CNBC Producer Catherine Holahan /
Thursday, 17 Mar 2011 | 11:43 AM ET

St. Patrick’s Day is a celebration of all things Irish. For U.S. multi-national businesses, it may well be a day to toast Ireland’s corporate tax rules.

Ireland has one of the lowest corporate tax rates in the Western world – 12.5%. That’s compared to corporate rates between 30% and 34% in Germany, France, and Belgium. The top marginal U.S. corporate tax rate is nearly triple Ireland’s at 35%.

Moreover, Ireland’s relatively lax tax rules regarding the transfer of paper assets have long been a gold mine for U.S. companies. Tech giants such as Google have saved billions by using what corporations call “The Double Irish Arrangement” – a process by which companies funnel money through Irish holding companies to capitalize on Ireland’s generous tax structure.

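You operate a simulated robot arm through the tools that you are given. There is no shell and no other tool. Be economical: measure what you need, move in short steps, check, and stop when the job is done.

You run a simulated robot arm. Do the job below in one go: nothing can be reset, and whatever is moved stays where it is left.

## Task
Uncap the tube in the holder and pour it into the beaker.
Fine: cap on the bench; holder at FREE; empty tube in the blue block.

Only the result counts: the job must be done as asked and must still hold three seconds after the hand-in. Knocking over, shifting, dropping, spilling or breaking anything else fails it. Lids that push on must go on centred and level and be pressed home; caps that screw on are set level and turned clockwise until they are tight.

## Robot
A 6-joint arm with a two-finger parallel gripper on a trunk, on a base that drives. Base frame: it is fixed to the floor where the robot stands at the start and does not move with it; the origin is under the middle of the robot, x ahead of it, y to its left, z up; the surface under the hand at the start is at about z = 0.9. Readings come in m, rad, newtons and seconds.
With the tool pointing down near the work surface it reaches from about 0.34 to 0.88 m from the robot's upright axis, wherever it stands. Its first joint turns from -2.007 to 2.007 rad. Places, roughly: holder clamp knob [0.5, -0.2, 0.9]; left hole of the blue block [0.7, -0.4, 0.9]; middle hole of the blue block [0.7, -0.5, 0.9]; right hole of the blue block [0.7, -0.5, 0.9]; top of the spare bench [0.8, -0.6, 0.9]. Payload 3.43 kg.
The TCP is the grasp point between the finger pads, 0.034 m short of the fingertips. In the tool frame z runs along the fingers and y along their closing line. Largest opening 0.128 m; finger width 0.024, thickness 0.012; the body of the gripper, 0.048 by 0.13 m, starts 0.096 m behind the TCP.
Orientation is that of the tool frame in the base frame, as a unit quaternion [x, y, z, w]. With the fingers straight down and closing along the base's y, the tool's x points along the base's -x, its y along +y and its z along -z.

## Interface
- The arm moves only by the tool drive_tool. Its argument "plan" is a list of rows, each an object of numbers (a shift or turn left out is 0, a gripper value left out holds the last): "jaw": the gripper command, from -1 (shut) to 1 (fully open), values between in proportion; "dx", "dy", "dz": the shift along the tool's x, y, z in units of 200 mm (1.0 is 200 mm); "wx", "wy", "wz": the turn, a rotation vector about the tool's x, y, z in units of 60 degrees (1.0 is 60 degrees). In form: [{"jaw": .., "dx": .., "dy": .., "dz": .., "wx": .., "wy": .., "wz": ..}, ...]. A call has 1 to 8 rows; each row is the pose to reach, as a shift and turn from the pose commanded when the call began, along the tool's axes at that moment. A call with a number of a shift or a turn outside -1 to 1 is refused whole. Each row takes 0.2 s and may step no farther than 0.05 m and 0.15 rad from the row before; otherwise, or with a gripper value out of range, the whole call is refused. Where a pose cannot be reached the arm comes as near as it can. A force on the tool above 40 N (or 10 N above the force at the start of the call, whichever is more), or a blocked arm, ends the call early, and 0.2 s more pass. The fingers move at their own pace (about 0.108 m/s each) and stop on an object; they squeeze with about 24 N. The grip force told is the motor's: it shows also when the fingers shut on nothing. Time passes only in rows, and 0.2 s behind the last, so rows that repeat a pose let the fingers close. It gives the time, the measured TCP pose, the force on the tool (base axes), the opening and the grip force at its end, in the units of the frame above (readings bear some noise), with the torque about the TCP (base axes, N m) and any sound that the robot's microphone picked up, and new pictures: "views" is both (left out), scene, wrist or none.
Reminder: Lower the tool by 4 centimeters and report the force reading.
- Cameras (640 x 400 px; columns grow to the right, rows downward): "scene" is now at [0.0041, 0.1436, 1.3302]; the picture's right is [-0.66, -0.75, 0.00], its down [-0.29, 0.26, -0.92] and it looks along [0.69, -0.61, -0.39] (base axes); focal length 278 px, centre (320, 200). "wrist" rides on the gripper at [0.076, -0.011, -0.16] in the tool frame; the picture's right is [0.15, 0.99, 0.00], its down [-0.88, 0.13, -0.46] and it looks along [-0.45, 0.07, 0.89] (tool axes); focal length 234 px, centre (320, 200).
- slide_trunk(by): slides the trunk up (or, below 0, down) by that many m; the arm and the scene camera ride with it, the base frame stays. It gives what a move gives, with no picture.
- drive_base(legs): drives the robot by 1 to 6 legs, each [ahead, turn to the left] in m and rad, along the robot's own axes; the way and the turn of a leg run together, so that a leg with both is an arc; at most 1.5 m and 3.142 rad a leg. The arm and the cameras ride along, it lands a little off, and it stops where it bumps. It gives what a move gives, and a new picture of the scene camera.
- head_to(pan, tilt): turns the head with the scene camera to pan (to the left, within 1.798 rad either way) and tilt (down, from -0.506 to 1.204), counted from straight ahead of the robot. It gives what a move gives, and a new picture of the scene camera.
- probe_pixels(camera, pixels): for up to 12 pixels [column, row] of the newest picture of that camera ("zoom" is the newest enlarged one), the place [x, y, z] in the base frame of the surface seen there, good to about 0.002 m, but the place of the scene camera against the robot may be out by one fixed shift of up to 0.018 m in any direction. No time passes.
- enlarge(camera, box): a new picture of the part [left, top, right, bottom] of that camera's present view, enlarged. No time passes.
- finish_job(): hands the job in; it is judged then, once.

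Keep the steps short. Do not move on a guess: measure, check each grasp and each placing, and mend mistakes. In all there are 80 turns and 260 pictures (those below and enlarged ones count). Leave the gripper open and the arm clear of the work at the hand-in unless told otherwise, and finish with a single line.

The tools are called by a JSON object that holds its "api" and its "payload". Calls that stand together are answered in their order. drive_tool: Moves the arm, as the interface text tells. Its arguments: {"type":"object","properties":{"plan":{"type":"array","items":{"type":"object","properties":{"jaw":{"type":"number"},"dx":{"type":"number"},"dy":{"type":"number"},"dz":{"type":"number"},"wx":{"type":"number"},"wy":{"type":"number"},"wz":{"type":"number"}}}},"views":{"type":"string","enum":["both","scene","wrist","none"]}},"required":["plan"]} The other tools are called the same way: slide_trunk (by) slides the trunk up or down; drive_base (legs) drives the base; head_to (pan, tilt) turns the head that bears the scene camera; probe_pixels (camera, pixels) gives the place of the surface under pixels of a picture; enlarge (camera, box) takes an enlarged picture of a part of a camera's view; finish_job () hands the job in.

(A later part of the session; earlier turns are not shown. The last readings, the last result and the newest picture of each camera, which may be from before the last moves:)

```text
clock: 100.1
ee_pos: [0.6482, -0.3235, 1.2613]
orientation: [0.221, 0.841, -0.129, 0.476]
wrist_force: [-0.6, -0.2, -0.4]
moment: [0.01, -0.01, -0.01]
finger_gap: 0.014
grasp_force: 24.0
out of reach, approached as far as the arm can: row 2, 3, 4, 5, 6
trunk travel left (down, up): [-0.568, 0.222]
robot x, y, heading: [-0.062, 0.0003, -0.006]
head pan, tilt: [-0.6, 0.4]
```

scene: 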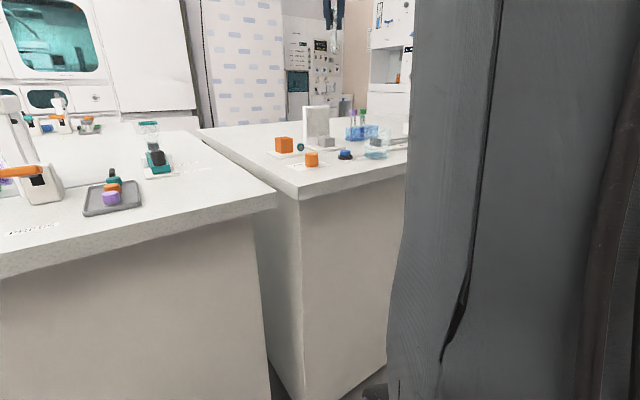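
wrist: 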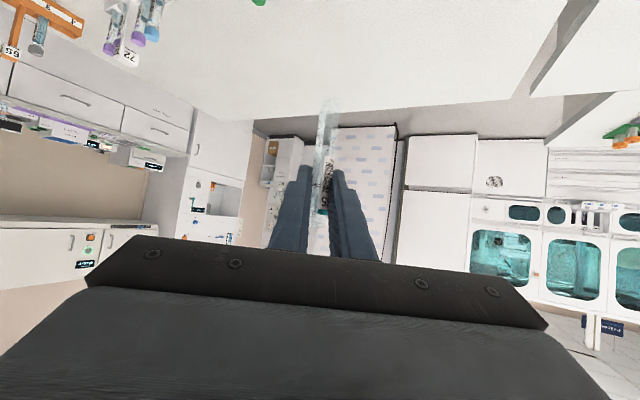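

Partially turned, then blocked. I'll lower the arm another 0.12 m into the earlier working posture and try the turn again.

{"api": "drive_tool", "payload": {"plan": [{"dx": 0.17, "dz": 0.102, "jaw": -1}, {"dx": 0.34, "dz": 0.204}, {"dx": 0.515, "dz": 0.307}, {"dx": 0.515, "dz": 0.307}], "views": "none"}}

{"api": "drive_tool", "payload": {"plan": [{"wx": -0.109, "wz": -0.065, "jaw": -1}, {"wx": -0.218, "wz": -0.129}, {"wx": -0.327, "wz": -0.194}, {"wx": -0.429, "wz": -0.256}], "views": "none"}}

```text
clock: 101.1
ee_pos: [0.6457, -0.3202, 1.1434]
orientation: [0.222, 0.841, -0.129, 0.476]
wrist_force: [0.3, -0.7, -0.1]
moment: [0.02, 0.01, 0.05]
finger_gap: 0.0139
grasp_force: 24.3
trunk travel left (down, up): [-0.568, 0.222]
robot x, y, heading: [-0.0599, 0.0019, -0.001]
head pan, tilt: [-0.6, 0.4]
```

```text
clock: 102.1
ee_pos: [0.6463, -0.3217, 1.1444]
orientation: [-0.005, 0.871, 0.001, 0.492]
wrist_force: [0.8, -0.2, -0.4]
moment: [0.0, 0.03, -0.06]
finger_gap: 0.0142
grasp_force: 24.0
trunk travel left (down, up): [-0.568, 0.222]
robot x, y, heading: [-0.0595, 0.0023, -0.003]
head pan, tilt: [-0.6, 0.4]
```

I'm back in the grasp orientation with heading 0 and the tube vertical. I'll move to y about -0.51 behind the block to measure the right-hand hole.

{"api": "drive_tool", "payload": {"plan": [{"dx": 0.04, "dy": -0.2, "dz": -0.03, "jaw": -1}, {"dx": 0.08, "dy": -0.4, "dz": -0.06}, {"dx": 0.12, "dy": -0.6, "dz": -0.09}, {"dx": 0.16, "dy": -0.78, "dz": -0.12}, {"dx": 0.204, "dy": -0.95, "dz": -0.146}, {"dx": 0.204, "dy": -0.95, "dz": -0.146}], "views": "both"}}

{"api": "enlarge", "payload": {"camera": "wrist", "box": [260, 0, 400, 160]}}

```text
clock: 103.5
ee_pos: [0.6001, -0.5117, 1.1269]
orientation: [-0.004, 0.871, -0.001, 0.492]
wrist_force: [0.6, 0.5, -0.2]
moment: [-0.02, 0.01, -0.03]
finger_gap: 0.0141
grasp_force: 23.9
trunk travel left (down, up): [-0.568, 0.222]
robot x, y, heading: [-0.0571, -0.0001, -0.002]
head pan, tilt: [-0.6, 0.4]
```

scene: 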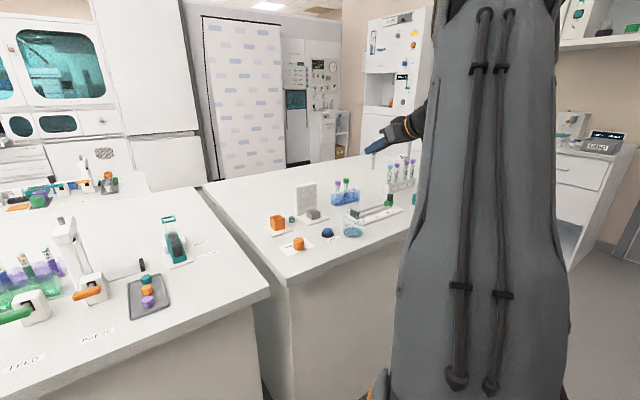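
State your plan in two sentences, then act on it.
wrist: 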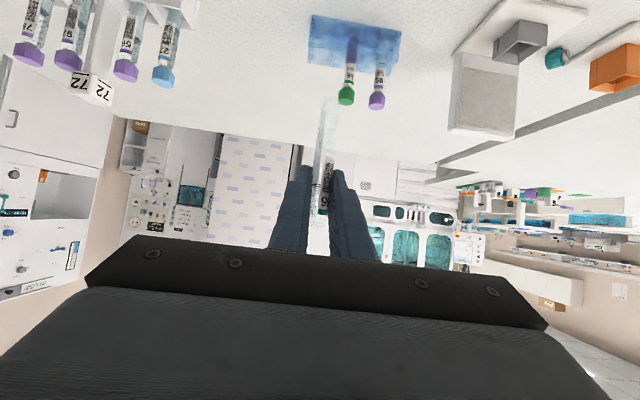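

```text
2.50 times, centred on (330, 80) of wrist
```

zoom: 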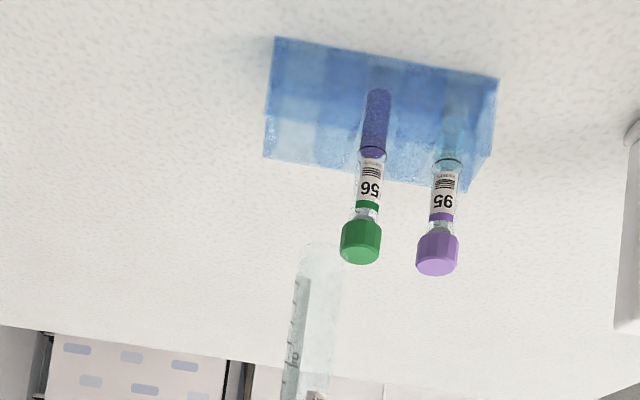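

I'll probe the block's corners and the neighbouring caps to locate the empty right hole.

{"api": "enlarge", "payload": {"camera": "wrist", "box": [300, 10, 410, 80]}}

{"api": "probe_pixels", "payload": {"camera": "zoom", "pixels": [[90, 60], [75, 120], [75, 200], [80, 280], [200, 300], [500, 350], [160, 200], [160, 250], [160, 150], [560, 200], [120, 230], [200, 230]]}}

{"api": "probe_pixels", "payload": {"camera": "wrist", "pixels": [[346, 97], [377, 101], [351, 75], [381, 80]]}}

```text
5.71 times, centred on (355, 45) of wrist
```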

But corporations’ Irish luck may soon run out.

After bailing out the nation to the tune of $113 billion, the European Union is demanding Ireland raise its corporate taxes, bringing them in line with the rest of Europe. This week, the EU proposed a new tax system called the “Common Consolidated Corporate Tax base” that would essentially prevent EU countries for setting their own tax rate.

Irish officials have spoken against the plan, saying that it would cripple business investment in the country at a time when its economy needs it most. Intel threatened to leave the country and take 500 jobs with it if the tax rate is raised.

“It would be suicide for Europe to require Ireland to raise the tax rate to be equal – companies have threatened to leave Ireland if the rate is increased,” said Fast Money’s Brian Kelly, founder of Kanundrum Capital. “If the tax rate is raised and corporations flee, then tax revenues disappear and Ireland cannot pay the bailout debt.”

That said, Kelly doesn’t believe Ireland will get to maintain its current corporate tax rate.

“I think that Ireland will have to adjust the tax code and raise it a bit, but not to the level of other European nations,” Kelly said. “The headlines now are simply posturing – Ireland wants a lower bailout rate and Europe wants it to be more competitive.”